** TASK STATEMENT **
Restate the span of lines that starts with the line containing "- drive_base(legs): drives" and ends with the line containing "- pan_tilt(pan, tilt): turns", word for word, including both, with nothing else.

— BEGIN —

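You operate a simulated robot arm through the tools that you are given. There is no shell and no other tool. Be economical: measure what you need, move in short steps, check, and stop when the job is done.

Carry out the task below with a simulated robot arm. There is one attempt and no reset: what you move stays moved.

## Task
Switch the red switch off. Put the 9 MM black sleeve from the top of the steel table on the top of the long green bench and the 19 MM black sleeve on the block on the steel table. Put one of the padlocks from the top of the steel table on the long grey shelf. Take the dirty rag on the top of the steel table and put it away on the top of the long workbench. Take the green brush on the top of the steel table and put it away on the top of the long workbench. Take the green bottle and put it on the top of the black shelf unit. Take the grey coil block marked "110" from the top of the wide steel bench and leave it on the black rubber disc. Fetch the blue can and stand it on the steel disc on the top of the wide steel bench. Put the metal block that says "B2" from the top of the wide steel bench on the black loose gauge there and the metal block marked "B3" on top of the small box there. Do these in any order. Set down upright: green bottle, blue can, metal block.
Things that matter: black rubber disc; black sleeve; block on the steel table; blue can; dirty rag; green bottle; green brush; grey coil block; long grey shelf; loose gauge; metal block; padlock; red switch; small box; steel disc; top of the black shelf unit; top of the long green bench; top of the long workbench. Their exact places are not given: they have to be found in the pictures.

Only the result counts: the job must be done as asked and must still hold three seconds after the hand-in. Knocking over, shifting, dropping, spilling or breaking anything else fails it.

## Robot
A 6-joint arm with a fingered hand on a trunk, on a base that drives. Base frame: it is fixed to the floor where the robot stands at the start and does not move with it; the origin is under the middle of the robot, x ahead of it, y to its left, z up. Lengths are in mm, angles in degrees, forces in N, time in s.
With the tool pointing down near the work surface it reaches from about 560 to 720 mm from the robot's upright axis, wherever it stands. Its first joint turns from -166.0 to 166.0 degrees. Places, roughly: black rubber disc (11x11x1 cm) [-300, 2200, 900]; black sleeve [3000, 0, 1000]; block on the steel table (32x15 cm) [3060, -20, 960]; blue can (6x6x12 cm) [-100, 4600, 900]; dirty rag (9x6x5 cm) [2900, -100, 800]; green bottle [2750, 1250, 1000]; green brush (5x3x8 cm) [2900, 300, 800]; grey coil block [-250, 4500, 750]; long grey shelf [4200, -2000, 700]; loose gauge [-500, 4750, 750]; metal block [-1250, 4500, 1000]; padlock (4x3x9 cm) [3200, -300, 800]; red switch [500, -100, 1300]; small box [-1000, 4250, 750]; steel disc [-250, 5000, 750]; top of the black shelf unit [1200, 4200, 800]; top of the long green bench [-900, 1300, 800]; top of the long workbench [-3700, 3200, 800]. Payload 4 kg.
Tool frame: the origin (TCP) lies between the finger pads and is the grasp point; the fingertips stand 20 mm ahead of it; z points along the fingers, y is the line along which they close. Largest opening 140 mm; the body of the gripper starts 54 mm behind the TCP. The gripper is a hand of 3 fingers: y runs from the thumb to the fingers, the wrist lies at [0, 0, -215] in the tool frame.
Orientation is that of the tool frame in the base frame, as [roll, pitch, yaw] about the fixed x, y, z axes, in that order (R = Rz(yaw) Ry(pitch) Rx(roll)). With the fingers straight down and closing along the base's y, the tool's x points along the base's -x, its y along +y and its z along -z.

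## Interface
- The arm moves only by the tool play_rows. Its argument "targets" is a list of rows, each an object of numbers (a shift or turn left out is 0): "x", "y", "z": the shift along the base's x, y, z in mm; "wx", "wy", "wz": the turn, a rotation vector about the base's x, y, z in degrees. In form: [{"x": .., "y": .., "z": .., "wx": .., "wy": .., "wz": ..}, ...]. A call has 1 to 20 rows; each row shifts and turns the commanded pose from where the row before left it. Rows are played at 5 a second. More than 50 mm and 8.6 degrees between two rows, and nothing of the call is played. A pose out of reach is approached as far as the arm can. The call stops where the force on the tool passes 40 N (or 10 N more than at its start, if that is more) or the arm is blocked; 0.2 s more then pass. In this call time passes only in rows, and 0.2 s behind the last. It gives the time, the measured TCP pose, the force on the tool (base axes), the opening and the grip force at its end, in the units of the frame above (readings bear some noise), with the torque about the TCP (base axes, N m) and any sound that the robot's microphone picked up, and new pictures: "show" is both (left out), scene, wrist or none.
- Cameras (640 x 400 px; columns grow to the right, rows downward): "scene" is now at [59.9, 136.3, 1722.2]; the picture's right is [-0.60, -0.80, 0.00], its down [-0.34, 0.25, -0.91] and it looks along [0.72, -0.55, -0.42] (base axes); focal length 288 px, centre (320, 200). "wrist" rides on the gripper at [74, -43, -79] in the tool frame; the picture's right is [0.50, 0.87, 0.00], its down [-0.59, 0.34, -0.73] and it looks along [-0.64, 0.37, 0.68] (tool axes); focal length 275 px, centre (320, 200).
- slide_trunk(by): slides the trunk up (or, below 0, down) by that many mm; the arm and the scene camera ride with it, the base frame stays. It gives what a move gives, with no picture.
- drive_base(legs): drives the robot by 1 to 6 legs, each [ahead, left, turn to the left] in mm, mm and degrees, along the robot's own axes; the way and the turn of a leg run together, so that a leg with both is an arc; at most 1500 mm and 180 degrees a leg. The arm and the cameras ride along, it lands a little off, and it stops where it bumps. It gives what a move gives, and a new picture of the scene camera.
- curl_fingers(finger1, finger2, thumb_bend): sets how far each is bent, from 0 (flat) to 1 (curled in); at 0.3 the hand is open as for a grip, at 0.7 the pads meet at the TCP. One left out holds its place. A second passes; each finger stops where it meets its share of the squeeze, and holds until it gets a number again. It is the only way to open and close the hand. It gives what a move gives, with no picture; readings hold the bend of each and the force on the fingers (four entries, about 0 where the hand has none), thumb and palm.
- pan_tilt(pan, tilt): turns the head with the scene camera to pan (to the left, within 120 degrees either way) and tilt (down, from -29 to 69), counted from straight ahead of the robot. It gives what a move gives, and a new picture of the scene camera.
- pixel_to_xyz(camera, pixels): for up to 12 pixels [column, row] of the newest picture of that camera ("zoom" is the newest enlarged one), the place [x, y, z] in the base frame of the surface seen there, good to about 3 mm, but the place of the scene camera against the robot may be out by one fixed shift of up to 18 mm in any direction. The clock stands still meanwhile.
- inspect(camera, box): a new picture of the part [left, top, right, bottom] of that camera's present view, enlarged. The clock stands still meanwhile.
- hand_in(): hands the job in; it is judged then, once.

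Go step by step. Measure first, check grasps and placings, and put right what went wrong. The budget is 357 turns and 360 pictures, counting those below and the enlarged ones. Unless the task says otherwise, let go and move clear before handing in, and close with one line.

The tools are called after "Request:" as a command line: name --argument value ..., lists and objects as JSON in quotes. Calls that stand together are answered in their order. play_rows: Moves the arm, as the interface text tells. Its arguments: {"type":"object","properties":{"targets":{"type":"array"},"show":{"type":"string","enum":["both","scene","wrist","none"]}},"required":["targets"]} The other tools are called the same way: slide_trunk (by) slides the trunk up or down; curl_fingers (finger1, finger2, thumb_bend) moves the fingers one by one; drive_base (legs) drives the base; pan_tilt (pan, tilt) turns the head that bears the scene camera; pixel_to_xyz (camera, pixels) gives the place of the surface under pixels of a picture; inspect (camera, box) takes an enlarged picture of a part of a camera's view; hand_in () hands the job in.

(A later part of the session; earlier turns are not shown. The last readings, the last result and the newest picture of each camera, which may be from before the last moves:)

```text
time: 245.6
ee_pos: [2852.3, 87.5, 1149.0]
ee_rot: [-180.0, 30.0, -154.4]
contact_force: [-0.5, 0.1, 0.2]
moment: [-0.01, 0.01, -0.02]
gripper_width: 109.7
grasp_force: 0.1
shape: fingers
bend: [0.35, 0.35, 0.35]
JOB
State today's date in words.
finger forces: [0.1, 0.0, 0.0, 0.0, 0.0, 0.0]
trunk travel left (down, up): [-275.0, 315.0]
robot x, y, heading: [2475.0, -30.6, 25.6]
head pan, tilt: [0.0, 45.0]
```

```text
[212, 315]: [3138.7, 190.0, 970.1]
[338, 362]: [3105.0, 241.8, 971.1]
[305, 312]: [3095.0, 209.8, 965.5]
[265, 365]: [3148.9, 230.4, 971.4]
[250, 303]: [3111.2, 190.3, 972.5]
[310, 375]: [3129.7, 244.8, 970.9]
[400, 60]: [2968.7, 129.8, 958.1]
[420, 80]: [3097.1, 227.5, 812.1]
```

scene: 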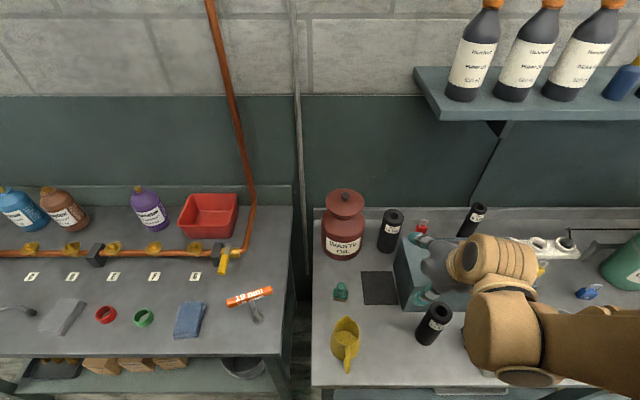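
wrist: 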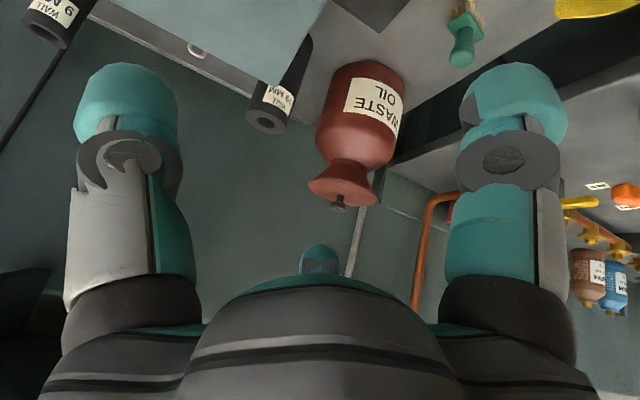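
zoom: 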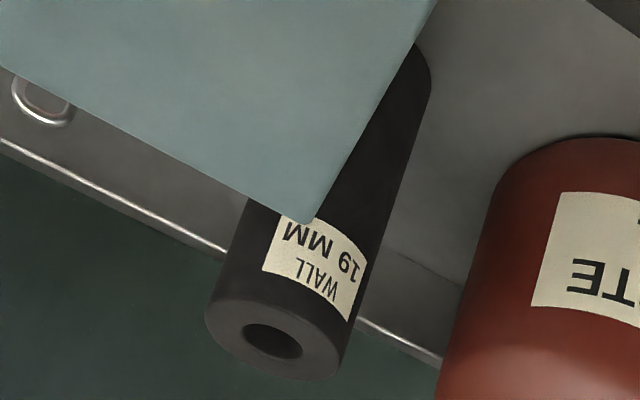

— END —

** REPLY TO THE EXERCISE **
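- drive_base(legs): drives the robot by 1 to 6 legs, each [ahead, left, turn to the left] in mm, mm and degrees, along the robot's own axes; the way and the turn of a leg run together, so that a leg with both is an arc; at most 1500 mm and 180 degrees a leg. The arm and the cameras ride along, it lands a little off, and it stops where it bumps. It gives what a move gives, and a new picture of the scene camera.
- curl_fingers(finger1, finger2, thumb_bend): sets how far each is bent, from 0 (flat) to 1 (curled in); at 0.3 the hand is open as for a grip, at 0.7 the pads meet at the TCP. One left out holds its place. A second passes; each finger stops where it meets its share of the squeeze, and holds until it gets a number again. It is the only way to open and close the hand. It gives what a move gives, with no picture; readings hold the bend of each and the force on the fingers (four entries, about 0 where the hand has none), thumb and palm.
- pan_tilt(pan, tilt): turns the head with the scene camera to pan (to the left, within 120 degrees either way) and tilt (down, from -29 to 69), counted from straight ahead of the robot. It gives what a move gives, and a new picture of the scene camera.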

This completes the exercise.